Chief Goose Jun 6, 2011 21:00:14 GMT -5
Post by brian on Jun 6, 2011 21:00:14 GMT -5
I saw this 1888 picture in the restaurant, Trappers Kettle, in Belfield ND. It was taken on the famous HT ranch in the North Dakota Badlands. The man sitting, third from the left, is A.C. Huidekoper, a friend of Teddy Roosevelt, and owner of the HT. The Native man, standing on the left, named Goose, caught my eye. Why was he in this picture, and who was he? I had done some research at St Peters' cemetery at Fort Yates prior to this time, and I had seen a marker there of a Chief Goose.
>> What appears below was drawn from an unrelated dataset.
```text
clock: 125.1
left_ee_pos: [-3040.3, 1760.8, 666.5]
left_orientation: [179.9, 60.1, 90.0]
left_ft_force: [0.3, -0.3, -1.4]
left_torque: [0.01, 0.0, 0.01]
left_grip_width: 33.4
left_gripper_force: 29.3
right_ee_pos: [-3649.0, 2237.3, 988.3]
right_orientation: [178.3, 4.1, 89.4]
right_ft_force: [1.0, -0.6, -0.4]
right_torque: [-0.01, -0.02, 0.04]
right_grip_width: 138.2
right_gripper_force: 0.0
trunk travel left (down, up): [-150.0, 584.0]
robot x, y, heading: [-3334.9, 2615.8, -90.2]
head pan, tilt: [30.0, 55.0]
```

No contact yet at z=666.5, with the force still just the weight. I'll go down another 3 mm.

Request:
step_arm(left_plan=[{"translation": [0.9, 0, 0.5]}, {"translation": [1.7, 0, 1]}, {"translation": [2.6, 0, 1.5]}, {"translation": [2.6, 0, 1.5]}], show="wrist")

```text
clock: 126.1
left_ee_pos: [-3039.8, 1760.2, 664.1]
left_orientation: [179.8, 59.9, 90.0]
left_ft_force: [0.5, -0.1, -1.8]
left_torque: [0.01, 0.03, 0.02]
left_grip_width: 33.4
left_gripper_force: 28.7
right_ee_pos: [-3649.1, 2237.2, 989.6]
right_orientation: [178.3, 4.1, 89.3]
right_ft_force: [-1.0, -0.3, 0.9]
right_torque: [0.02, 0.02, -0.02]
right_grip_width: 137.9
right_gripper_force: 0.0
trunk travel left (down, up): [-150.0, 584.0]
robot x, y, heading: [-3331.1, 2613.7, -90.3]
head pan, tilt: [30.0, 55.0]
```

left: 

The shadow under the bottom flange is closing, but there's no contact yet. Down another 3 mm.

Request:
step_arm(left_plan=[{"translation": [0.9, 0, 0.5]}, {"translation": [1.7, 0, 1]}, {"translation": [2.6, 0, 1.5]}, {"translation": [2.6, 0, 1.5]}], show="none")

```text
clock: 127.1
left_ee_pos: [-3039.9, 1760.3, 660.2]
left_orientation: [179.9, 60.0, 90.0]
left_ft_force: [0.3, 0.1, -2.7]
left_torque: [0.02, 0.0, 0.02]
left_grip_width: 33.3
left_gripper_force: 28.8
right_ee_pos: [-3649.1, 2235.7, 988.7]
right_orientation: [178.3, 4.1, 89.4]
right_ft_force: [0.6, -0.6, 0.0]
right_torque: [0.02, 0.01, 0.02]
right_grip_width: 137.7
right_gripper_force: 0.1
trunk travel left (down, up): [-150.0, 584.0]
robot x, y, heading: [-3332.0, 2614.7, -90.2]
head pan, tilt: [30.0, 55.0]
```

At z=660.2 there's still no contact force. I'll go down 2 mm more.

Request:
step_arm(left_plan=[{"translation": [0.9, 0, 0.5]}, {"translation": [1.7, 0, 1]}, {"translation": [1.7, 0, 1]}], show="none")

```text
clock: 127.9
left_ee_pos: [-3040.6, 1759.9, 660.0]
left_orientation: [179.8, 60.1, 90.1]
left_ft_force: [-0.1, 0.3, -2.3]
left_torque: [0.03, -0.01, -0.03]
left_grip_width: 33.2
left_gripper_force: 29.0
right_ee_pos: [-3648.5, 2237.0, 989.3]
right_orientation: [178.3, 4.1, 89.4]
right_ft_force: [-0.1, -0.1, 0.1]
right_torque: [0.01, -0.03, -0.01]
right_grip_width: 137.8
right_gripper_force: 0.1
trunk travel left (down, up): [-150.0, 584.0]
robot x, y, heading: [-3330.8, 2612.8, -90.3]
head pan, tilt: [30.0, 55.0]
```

The same Goose that led Custer to the Hidden Wood Creek site (used by the Lakota as a camp site for generations, and was the camp site of Major James McLaughlin and thousands of Lakota on the last buffalo hunt in 1882) outside of Hettinger ND in 1874 on the way to the Black Hills. And Ludlow cave, a sacred site, south of Bowman ND. When Goose led the troops to the cave, the men plundered the offerings left behind. There are petroglyphs nearby, one of Custer's men signed his name which still remains. Goose was used as a scout because of his knowledge of the area. I presume that is why he was at the HT ranch south of Medora ND. In later years Goose would return to the ranch, with others from Standing Rock, on Independence Day, to have a powwow and other related celebrations. Goose died in 1916 on his way home from the Little Missouri, probably on his way home from the HT ranch, but apparently the powwows continued for some years. I know an elderly lady in Bowman ND who still remembers them.